**Exercise goal**
Look below and pull out each line with the word "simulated".
START Recorded data
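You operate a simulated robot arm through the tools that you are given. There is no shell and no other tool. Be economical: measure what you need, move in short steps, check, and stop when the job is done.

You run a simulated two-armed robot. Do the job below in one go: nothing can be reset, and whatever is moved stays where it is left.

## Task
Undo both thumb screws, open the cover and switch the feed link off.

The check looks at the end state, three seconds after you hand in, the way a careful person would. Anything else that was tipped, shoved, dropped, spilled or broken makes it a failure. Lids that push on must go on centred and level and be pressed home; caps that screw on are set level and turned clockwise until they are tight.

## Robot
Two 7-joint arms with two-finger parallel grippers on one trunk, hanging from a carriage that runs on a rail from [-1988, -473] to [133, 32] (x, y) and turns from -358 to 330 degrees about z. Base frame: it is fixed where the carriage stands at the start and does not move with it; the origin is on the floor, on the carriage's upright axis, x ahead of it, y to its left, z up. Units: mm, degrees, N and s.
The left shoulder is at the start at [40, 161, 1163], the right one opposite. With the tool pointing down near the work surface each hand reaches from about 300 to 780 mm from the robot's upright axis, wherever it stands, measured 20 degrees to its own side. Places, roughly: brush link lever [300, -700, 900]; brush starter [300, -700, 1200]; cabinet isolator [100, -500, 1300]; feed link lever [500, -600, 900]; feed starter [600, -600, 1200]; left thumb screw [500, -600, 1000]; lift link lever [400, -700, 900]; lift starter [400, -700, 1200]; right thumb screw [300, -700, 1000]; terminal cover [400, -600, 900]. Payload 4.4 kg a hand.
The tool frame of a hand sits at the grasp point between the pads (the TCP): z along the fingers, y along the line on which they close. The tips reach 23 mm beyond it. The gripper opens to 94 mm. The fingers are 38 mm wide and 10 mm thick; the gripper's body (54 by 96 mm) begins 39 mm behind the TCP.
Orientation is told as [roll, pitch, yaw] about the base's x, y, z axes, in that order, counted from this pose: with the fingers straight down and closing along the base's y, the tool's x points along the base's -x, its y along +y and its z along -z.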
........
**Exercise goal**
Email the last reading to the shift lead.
END Recorded data
**The solution**
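You operate a simulated robot arm through the tools that you are given. There is no shell and no other tool. Be economical: measure what you need, move in short steps, check, and stop when the job is done.
You run a simulated two-armed robot. Do the job below in one go: nothing can be reset, and whatever is moved stays where it is left.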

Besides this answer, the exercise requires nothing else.